I have an outdoor GFCI receptacle that tripped and wouldn't reset, I
took it out and the voltage between white/ground and hot is only 12 V.
I have tried resetting all circuit breakers (none had obviously popped)
but it still only reads 12 V. How is this even possible, and where
should I look to repair it? Thanks
If you are using an "electronic" test meter, the black wire is likely
disconnected and "floating" somewhere between the breaker and where
you're at and that voltage you're seeing is just being capacitively
coupled to the black wire from some other nearby wire with 120 volts on it.
Open up the panel and see if you have 120 volts to neutral/ground at the
output of the breaker feeding the circuit in question. If you do, move
forward from there and find the "loose disconnection".
If you don't find voltage there you have a bad breaker, but that's a far
less likely reason.
Thanks for the response. What is the most likely reason that original
wiring (house built in 1970) would disconnect? It's been ten years
since I've done anything significant with house wiring -- now that you
mention it, I remember seeing phantom voltages before when several
wires were going through the same hole in the support beams.

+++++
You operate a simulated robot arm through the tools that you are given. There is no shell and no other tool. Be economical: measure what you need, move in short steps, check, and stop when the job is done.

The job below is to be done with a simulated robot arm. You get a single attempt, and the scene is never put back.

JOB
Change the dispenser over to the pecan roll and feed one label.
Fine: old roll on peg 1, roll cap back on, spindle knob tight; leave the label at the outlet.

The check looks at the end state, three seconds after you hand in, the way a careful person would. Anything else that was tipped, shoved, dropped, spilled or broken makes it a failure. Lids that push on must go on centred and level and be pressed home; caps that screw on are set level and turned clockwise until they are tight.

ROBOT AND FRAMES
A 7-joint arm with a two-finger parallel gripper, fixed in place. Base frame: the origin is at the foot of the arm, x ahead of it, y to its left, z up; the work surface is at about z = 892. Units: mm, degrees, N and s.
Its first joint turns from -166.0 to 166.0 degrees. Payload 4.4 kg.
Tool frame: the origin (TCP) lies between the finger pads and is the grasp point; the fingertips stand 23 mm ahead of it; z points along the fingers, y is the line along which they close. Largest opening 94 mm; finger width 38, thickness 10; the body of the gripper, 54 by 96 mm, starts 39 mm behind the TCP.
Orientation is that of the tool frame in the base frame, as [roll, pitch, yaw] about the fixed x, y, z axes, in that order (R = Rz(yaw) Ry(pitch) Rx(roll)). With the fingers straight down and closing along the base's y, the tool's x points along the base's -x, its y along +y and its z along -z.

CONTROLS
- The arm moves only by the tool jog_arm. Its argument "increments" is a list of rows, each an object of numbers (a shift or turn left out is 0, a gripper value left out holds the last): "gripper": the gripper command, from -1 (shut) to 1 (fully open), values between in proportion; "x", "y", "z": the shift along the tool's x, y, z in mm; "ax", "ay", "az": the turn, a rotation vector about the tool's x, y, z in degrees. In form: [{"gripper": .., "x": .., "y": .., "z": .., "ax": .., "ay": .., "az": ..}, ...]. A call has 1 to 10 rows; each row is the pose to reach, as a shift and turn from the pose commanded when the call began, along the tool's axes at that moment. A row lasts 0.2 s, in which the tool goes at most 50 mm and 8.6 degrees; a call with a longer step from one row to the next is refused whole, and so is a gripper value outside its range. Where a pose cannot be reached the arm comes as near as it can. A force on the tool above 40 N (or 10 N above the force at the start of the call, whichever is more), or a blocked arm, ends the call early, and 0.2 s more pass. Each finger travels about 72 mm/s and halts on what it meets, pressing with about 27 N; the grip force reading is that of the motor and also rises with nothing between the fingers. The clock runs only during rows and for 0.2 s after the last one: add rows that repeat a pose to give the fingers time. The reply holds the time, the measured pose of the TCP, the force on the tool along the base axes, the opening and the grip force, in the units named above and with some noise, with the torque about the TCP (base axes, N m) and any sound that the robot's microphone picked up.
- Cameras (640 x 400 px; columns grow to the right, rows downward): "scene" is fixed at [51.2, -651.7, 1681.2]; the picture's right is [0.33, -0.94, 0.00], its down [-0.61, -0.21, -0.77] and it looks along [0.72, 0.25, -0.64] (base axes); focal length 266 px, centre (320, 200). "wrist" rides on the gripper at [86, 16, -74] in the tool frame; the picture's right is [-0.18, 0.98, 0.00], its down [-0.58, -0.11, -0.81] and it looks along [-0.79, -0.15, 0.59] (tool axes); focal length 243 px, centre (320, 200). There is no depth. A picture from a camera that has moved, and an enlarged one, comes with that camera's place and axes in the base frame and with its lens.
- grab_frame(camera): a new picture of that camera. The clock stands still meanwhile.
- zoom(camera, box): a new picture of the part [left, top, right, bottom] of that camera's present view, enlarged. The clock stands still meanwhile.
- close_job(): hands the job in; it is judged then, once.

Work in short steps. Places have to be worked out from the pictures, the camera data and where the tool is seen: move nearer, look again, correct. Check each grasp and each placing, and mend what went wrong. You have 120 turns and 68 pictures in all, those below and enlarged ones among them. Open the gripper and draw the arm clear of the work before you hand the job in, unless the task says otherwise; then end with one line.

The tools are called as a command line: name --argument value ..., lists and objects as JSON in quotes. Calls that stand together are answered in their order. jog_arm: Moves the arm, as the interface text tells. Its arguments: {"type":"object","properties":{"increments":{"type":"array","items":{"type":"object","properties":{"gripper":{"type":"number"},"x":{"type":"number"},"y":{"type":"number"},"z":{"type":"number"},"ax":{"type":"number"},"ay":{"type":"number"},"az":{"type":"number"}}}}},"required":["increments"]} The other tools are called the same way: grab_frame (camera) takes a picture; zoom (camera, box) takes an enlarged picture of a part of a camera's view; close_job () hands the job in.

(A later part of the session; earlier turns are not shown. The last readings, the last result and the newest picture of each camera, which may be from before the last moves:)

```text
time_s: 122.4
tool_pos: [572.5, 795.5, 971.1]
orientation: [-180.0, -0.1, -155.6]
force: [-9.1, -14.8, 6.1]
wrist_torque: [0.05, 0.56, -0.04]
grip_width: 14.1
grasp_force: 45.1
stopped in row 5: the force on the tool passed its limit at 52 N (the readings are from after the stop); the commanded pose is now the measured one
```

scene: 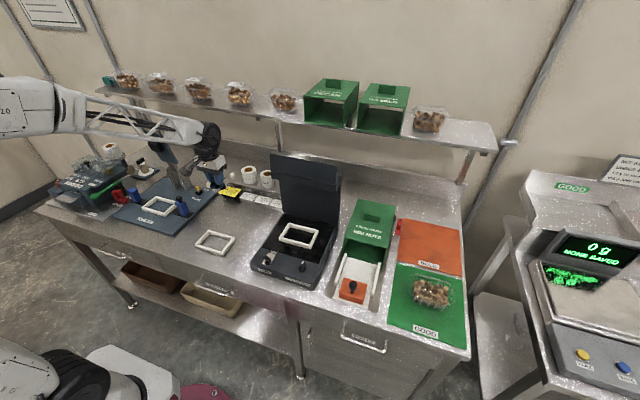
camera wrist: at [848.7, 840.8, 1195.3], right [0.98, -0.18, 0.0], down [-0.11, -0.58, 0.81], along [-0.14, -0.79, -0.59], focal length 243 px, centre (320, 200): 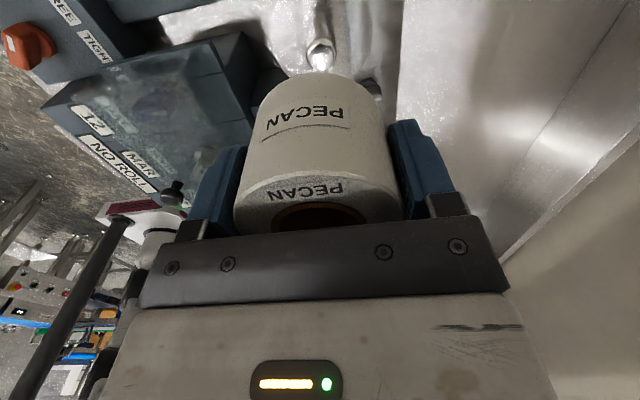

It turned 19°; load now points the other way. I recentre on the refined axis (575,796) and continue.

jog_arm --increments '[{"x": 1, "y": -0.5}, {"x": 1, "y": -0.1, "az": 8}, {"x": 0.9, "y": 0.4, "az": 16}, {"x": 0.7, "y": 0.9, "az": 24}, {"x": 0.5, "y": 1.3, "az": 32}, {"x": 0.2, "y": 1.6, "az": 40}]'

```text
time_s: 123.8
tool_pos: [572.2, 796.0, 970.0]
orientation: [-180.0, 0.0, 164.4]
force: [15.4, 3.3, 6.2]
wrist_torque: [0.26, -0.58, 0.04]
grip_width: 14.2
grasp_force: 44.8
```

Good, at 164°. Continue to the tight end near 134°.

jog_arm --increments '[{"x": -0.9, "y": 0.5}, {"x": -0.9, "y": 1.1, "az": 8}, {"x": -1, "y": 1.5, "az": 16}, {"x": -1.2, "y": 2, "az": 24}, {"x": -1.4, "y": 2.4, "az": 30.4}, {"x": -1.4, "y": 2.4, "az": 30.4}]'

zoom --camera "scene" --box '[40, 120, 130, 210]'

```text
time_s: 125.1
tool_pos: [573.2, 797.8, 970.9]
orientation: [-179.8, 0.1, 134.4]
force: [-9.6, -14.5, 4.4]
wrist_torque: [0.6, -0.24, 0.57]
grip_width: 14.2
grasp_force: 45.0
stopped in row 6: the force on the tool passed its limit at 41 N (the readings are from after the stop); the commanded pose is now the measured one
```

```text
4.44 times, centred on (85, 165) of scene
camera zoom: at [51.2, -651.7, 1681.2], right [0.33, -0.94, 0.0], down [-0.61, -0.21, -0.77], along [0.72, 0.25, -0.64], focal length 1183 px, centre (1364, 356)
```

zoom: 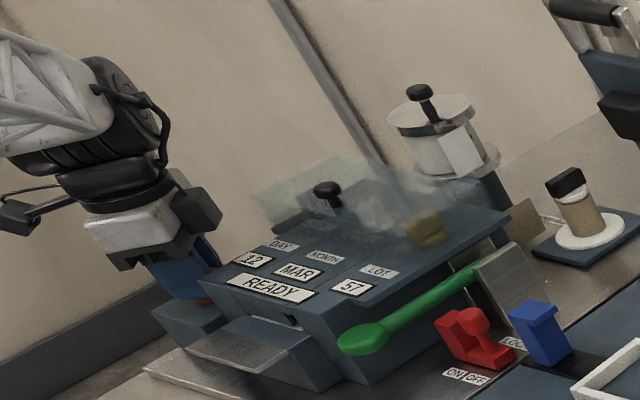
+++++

It's extremely unlikely the one outlet will be on a circuit by itself, so
unless other outlets or lights are dead as well, you'll more likely find the
power coming from a nearby receptacle. But before looking there, check to
see if any other GFCI outlets in bathrooms, basement, garage, or kitchen are
tripped and if so, reset it and then check your outside wires again
In a house built later than yours, like in the eighties, it would be common
to install a standard receptacle downstream of a gfci, protected by the
upstream gfci. If someone came along and didn't realize the outlet was
protected, they may install a gfci receptacle at that location. This would
of course complicate things when one gfci tripped. However to the best of my
knowledge and memory, gfci protection was not code in 1970, so I'd be
looking for an open circuit in a backstabbed outlet very near to the gfci
Is that 12V on the dead side of the GFCI or is it on the hot side? It
sounds like you are using a digital highly sensitive meter on a dead circuit
that is no measuring a "real" voltage. Likely if you were measure the same
thing with an analog meter you would get 0 volts.
It you mean you are on the side that has the power coming in and you are
getting 12V you have a problem. You should bet 120V and the 12 is likely
just the current induced from a live circuit to this one that is really
dead. Put a load on the line (like switch on a light anywhere on the
circuit and it will likely drop to zero.